Directions for this task: Give back the entire listing verbatim.

Data lines:
***

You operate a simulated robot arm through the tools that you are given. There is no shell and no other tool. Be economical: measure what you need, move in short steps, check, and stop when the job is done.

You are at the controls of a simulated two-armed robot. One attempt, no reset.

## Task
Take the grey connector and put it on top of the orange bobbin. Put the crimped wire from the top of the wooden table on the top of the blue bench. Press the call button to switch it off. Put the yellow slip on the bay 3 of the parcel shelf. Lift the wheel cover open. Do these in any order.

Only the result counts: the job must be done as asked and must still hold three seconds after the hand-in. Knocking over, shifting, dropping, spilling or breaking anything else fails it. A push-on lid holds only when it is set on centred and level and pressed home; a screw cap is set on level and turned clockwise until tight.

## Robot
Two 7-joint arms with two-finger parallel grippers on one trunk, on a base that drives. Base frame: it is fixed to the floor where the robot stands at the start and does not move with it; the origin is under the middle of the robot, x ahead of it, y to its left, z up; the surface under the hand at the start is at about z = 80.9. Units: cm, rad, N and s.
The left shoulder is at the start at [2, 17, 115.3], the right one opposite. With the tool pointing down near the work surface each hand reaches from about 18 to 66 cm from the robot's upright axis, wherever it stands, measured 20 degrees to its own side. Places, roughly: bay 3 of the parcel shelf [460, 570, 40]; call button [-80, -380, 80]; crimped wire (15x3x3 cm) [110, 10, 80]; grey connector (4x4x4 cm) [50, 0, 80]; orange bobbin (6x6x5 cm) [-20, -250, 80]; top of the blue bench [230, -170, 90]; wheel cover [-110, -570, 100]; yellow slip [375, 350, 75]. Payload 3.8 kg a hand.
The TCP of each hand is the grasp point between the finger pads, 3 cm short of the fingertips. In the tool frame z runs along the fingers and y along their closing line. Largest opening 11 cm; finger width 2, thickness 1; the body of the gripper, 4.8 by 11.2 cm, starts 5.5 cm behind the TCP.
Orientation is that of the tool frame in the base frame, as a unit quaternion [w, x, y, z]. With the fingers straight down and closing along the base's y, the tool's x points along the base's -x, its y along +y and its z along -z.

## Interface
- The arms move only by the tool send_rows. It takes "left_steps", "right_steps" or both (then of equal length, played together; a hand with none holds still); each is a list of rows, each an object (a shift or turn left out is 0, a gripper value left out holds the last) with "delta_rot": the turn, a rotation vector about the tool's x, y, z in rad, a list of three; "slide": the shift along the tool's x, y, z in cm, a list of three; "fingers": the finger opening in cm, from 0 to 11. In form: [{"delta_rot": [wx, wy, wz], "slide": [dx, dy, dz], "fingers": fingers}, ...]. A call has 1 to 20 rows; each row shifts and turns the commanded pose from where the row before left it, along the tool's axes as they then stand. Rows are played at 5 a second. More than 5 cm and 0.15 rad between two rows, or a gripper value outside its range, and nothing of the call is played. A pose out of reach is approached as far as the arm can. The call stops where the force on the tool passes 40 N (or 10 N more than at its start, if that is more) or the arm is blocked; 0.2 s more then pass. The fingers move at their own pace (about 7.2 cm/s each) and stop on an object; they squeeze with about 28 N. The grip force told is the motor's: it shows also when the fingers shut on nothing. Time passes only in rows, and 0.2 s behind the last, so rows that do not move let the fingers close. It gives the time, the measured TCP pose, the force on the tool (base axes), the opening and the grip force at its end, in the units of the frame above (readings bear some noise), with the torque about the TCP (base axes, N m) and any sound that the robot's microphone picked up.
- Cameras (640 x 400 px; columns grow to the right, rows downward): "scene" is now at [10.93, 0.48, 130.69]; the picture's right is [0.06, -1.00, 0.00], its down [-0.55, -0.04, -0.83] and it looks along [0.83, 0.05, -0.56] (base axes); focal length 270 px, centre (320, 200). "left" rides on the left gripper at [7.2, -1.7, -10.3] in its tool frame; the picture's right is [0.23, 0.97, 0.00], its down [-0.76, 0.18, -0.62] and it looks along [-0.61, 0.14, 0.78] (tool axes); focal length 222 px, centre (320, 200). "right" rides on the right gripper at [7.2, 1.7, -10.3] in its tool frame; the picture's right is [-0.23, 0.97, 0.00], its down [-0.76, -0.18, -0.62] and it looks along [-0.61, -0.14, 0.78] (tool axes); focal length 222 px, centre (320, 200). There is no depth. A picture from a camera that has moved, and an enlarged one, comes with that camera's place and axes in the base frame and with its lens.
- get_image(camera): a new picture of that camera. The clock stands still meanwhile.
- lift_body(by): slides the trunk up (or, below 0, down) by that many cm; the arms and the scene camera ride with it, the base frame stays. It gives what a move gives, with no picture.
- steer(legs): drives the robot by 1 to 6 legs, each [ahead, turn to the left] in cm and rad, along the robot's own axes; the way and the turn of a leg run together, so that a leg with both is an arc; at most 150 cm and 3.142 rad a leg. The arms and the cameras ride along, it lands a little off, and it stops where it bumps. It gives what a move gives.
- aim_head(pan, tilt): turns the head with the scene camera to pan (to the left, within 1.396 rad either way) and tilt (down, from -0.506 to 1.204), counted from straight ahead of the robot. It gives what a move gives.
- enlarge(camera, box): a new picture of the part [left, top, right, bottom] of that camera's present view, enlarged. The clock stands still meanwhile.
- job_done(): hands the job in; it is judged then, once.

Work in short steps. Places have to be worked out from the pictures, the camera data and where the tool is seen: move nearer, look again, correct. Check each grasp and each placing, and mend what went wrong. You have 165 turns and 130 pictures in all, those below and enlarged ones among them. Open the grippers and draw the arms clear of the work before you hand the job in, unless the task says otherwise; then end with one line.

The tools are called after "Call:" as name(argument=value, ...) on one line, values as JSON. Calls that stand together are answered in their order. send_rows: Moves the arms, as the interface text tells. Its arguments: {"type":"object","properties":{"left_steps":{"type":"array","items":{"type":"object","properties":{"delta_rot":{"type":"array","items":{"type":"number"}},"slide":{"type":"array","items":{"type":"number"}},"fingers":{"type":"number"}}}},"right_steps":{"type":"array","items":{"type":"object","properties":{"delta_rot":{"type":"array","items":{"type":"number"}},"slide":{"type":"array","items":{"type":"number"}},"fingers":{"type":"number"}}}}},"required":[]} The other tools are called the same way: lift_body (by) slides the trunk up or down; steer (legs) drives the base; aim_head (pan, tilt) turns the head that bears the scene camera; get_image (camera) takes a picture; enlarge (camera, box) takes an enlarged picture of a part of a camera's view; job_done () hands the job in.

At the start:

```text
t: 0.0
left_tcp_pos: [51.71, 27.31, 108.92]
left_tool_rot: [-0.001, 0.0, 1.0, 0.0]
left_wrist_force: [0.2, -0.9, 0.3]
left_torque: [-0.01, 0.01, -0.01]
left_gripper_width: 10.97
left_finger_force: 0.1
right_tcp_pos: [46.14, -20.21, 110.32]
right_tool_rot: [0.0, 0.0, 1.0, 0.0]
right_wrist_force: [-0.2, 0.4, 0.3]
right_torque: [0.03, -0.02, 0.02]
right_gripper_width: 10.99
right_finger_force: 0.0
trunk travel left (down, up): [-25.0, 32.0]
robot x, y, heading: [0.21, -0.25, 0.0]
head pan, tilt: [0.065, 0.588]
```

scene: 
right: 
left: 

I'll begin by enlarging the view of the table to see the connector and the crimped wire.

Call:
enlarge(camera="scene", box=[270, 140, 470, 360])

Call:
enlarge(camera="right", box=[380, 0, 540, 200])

***

Answer to the exercise:
You operate a simulated robot arm through the tools that you are given. There is no shell and no other tool. Be economical: measure what you need, move in short steps, check, and stop when the job is done.

You are at the controls of a simulated two-armed robot. One attempt, no reset.

## Task
Take the grey connector and put it on top of the orange bobbin. Put the crimped wire from the top of the wooden table on the top of the blue bench. Press the call button to switch it off. Put the yellow slip on the bay 3 of the parcel shelf. Lift the wheel cover open. Do these in any order.

Only the result counts: the job must be done as asked and must still hold three seconds after the hand-in. Knocking over, shifting, dropping, spilling or breaking anything else fails it. A push-on lid holds only when it is set on centred and level and pressed home; a screw cap is set on level and turned clockwise until tight.

## Robot
Two 7-joint arms with two-finger parallel grippers on one trunk, on a base that drives. Base frame: it is fixed to the floor where the robot stands at the start and does not move with it; the origin is under the middle of the robot, x ahead of it, y to its left, z up; the surface under the hand at the start is at about z = 80.9. Units: cm, rad, N and s.
The left shoulder is at the start at [2, 17, 115.3], the right one opposite. With the tool pointing down near the work surface each hand reaches from about 18 to 66 cm from the robot's upright axis, wherever it stands, measured 20 degrees to its own side. Places, roughly: bay 3 of the parcel shelf [460, 570, 40]; call button [-80, -380, 80]; crimped wire (15x3x3 cm) [110, 10, 80]; grey connector (4x4x4 cm) [50, 0, 80]; orange bobbin (6x6x5 cm) [-20, -250, 80]; top of the blue bench [230, -170, 90]; wheel cover [-110, -570, 100]; yellow slip [375, 350, 75]. Payload 3.8 kg a hand.
The TCP of each hand is the grasp point between the finger pads, 3 cm short of the fingertips. In the tool frame z runs along the fingers and y along their closing line. Largest opening 11 cm; finger width 2, thickness 1; the body of the gripper, 4.8 by 11.2 cm, starts 5.5 cm behind the TCP.
Orientation is that of the tool frame in the base frame, as a unit quaternion [w, x, y, z]. With the fingers straight down and closing along the base's y, the tool's x points along the base's -x, its y along +y and its z along -z.

## Interface
- The arms move only by the tool send_rows. It takes "left_steps", "right_steps" or both (then of equal length, played together; a hand with none holds still); each is a list of rows, each an object (a shift or turn left out is 0, a gripper value left out holds the last) with "delta_rot": the turn, a rotation vector about the tool's x, y, z in rad, a list of three; "slide": the shift along the tool's x, y, z in cm, a list of three; "fingers": the finger opening in cm, from 0 to 11. In form: [{"delta_rot": [wx, wy, wz], "slide": [dx, dy, dz], "fingers": fingers}, ...]. A call has 1 to 20 rows; each row shifts and turns the commanded pose from where the row before left it, along the tool's axes as they then stand. Rows are played at 5 a second. More than 5 cm and 0.15 rad between two rows, or a gripper value outside its range, and nothing of the call is played. A pose out of reach is approached as far as the arm can. The call stops where the force on the tool passes 40 N (or 10 N more than at its start, if that is more) or the arm is blocked; 0.2 s more then pass. The fingers move at their own pace (about 7.2 cm/s each) and stop on an object; they squeeze with about 28 N. The grip force told is the motor's: it shows also when the fingers shut on nothing. Time passes only in rows, and 0.2 s behind the last, so rows that do not move let the fingers close. It gives the time, the measured TCP pose, the force on the tool (base axes), the opening and the grip force at its end, in the units of the frame above (readings bear some noise), with the torque about the TCP (base axes, N m) and any sound that the robot's microphone picked up.
- Cameras (640 x 400 px; columns grow to the right, rows downward): "scene" is now at [10.93, 0.48, 130.69]; the picture's right is [0.06, -1.00, 0.00], its down [-0.55, -0.04, -0.83] and it looks along [0.83, 0.05, -0.56] (base axes); focal length 270 px, centre (320, 200). "left" rides on the left gripper at [7.2, -1.7, -10.3] in its tool frame; the picture's right is [0.23, 0.97, 0.00], its down [-0.76, 0.18, -0.62] and it looks along [-0.61, 0.14, 0.78] (tool axes); focal length 222 px, centre (320, 200). "right" rides on the right gripper at [7.2, 1.7, -10.3] in its tool frame; the picture's right is [-0.23, 0.97, 0.00], its down [-0.76, -0.18, -0.62] and it looks along [-0.61, -0.14, 0.78] (tool axes); focal length 222 px, centre (320, 200). There is no depth. A picture from a camera that has moved, and an enlarged one, comes with that camera's place and axes in the base frame and with its lens.
- get_image(camera): a new picture of that camera. The clock stands still meanwhile.
- lift_body(by): slides the trunk up (or, below 0, down) by that many cm; the arms and the scene camera ride with it, the base frame stays. It gives what a move gives, with no picture.
- steer(legs): drives the robot by 1 to 6 legs, each [ahead, turn to the left] in cm and rad, along the robot's own axes; the way and the turn of a leg run together, so that a leg with both is an arc; at most 150 cm and 3.142 rad a leg. The arms and the cameras ride along, it lands a little off, and it stops where it bumps. It gives what a move gives.
- aim_head(pan, tilt): turns the head with the scene camera to pan (to the left, within 1.396 rad either way) and tilt (down, from -0.506 to 1.204), counted from straight ahead of the robot. It gives what a move gives.
- enlarge(camera, box): a new picture of the part [left, top, right, bottom] of that camera's present view, enlarged. The clock stands still meanwhile.
- job_done(): hands the job in; it is judged then, once.

Work in short steps. Places have to be worked out from the pictures, the camera data and where the tool is seen: move nearer, look again, correct. Check each grasp and each placing, and mend what went wrong. You have 165 turns and 130 pictures in all, those below and enlarged ones among them. Open the grippers and draw the arms clear of the work before you hand the job in, unless the task says otherwise; then end with one line.

The tools are called after "Call:" as name(argument=value, ...) on one line, values as JSON. Calls that stand together are answered in their order. send_rows: Moves the arms, as the interface text tells. Its arguments: {"type":"object","properties":{"left_steps":{"type":"array","items":{"type":"object","properties":{"delta_rot":{"type":"array","items":{"type":"number"}},"slide":{"type":"array","items":{"type":"number"}},"fingers":{"type":"number"}}}},"right_steps":{"type":"array","items":{"type":"object","properties":{"delta_rot":{"type":"array","items":{"type":"number"}},"slide":{"type":"array","items":{"type":"number"}},"fingers":{"type":"number"}}}}},"required":[]} The other tools are called the same way: lift_body (by) slides the trunk up or down; steer (legs) drives the base; aim_head (pan, tilt) turns the head that bears the scene camera; get_image (camera) takes a picture; enlarge (camera, box) takes an enlarged picture of a part of a camera's view; job_done () hands the job in.

At the start:

```text
t: 0.0
left_tcp_pos: [51.71, 27.31, 108.92]
left_tool_rot: [-0.001, 0.0, 1.0, 0.0]
left_wrist_force: [0.2, -0.9, 0.3]
left_torque: [-0.01, 0.01, -0.01]
left_gripper_width: 10.97
left_finger_force: 0.1
right_tcp_pos: [46.14, -20.21, 110.32]
right_tool_rot: [0.0, 0.0, 1.0, 0.0]
right_wrist_force: [-0.2, 0.4, 0.3]
right_torque: [0.03, -0.02, 0.02]
right_gripper_width: 10.99
right_finger_force: 0.0
trunk travel left (down, up): [-25.0, 32.0]
robot x, y, heading: [0.21, -0.25, 0.0]
head pan, tilt: [0.065, 0.588]
```

scene: 
right: 
left: 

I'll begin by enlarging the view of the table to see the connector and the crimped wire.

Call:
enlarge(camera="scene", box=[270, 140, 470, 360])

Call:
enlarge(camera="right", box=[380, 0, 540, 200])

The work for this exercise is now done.